What you have to do:
Extract the full listing below without altering a single character.
+++++
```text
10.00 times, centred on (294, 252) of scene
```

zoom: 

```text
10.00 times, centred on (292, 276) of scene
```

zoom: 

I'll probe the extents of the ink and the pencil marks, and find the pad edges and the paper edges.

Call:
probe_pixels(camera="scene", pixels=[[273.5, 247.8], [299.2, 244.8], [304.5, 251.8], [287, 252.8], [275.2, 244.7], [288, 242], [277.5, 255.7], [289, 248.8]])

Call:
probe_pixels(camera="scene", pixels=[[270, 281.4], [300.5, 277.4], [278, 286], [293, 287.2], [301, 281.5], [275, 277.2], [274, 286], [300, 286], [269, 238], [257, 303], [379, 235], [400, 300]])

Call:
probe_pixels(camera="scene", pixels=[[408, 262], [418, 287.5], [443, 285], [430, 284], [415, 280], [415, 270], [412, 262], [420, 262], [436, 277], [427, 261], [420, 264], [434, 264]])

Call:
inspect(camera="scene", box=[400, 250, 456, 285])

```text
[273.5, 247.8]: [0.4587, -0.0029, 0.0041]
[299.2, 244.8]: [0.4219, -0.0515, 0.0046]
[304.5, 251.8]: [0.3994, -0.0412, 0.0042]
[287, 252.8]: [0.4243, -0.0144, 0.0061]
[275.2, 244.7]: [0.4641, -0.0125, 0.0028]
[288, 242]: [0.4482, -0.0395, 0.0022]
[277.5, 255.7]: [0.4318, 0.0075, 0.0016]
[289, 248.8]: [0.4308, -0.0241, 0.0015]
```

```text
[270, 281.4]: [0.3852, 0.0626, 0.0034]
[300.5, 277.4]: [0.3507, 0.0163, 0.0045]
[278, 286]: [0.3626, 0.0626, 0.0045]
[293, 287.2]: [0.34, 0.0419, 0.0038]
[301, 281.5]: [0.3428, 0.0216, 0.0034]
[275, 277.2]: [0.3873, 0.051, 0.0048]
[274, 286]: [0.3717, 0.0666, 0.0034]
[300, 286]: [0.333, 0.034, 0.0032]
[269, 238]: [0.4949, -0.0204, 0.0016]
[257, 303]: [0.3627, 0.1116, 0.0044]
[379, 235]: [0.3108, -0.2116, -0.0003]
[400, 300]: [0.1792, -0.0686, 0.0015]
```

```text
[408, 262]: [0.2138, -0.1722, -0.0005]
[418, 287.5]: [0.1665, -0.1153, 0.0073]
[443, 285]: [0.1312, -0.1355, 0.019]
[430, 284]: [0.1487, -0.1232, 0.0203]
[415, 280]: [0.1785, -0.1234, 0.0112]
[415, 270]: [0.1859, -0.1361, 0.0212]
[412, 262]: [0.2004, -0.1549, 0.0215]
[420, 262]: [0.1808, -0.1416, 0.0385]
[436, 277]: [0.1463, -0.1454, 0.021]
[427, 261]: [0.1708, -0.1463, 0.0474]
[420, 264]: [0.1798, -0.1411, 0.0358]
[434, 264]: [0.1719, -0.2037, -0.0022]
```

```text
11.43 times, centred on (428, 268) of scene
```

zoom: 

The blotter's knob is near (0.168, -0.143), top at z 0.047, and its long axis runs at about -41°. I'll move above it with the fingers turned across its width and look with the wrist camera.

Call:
+++++
Complete answer:
```text
10.00 times, centred on (294, 252) of scene
```

zoom: 

```text
10.00 times, centred on (292, 276) of scene
```

zoom: 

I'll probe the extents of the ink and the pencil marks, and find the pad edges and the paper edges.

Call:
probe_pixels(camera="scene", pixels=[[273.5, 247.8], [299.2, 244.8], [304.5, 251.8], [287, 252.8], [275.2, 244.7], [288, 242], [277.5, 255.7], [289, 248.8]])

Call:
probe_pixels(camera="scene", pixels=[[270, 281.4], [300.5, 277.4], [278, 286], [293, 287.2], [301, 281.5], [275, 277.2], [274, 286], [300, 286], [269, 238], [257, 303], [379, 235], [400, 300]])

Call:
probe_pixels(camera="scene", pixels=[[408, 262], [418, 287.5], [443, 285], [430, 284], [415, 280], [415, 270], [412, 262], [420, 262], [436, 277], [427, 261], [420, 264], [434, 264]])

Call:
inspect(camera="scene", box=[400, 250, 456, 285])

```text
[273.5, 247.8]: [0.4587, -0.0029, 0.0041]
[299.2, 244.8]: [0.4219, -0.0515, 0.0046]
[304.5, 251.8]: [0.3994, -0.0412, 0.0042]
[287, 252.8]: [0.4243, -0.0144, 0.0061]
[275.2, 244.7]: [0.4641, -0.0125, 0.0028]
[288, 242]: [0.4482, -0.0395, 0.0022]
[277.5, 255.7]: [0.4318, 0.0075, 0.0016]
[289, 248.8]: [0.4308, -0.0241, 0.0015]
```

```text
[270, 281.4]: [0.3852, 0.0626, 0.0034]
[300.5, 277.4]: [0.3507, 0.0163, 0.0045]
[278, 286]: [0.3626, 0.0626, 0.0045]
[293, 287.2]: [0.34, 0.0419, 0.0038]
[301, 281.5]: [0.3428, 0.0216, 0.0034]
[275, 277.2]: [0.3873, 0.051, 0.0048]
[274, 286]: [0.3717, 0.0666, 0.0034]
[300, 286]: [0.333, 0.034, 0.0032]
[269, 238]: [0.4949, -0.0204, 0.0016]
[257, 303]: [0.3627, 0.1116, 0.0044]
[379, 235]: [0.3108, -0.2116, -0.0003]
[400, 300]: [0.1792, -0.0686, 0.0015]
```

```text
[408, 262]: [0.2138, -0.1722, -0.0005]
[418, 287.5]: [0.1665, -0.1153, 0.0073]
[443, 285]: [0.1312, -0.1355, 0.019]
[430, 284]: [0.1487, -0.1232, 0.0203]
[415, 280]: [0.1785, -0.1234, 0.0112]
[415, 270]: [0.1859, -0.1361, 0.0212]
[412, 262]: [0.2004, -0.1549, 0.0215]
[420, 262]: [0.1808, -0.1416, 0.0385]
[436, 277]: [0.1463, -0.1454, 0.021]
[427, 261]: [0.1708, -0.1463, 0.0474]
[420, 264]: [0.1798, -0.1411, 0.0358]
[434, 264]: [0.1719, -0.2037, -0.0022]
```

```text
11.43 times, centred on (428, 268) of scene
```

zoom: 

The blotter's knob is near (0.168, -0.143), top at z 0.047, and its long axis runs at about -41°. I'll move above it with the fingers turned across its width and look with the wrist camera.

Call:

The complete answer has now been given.